I can’t appreciate the complexity and gotchas until I tried something. I also have no idea whether what others are saying is true/false/works in general/works in very specific cases/etc. But, also, if I am using AI for help, and if I do not have enough experience in what I am asking AI to do, I need that AI to be 100% reliable (maybe not 100%… but this works similar to how I would trust a professional to do their work. Yes, there could be issues/bugs, but there would also be a process for resolving them). If AI hallucinates, if it makes up an answer, or if it provides results which are not accurate, how would I even know?

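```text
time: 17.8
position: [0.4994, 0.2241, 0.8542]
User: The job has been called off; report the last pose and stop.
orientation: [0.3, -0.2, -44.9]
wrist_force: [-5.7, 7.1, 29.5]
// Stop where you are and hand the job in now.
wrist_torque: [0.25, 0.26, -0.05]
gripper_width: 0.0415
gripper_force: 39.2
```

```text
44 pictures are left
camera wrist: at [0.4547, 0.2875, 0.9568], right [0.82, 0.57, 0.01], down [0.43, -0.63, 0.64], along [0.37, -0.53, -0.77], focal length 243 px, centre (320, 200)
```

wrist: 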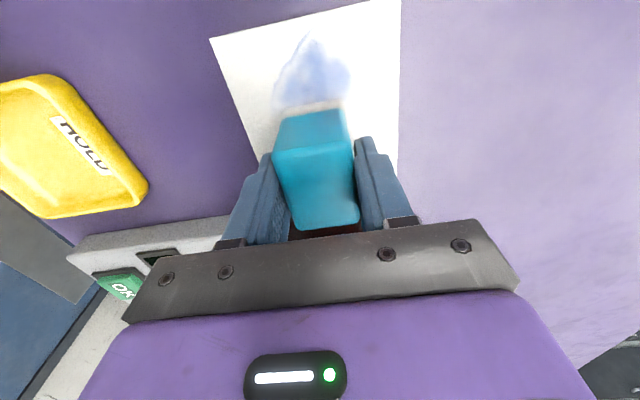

That is why I totally love to see what AI can do, every now and then, but I still can’t find a good use case for using AI outside of my own area of expertise. I just wouldn’t be able to validate whatever it is AI would be doing. By extension, I am not able to find a good use case for AI in the business scenarios I’m normally working on. It might be useful for internal users, but they would have to be able and willing to validate AI output every time they converse with AI, or it would be a disaster at some point.

Then again, it’s not as if AI were responsible for the unmanageable complexity of our technology, which is what’s making it hard for the AI to stay highly reliable. There is a lot happening everywhere, we’ve accumulated a lot of knowledge, and nobody is able to know everything and/or to predict that much at all. If you think it’s manageable and someone out there really knows what they’re doing, yet if you blame yourself for not keeping up, just look back two or three years. Look at all the news and announcements there and see which ones have actually materialized by now.

And that’s the problem, though. Yes, I can keep learning more and more, but there is only so much one can keep in the “active” memory. I have not done much work with the Azure Functions lately, and I had to re-learn a few things once again. So there we go, then:

  • There is too much knowledge for anyone to be an expert in everything
  • AI is supposed to close that gap by giving us an “expert” (there is even a name for that in the AI architecture: a mixture of experts)
  • And, yet, we still have to validate AI output no matter how good AI is in some cases, since it is still capable of absolutely failing in others

So how can someone reconcile all this in their minds? Which is where it goes back to my LinkedIn intro above. A much better option might be to start simplifying this whole tech landscape – instead of having so many frameworks, just have one. Instead of having so many clouds, just have one. Instead of all those API versions… yeah. As if the specifics were that important these days for the end users to bother. Of course it’s never going to happen, since those differences is how “business” works, it’s literally feeding on them.

Ultimately, I do feel overwhelmed since I suspect someone is not; and, perhaps, it’s the second part that’s incorrect. I mean yes, of course there is too much information out there to digest all of it, but it’s the same for everyone. So it’s more likely that nobody is actually keeping up, we are just all pretending a little differently.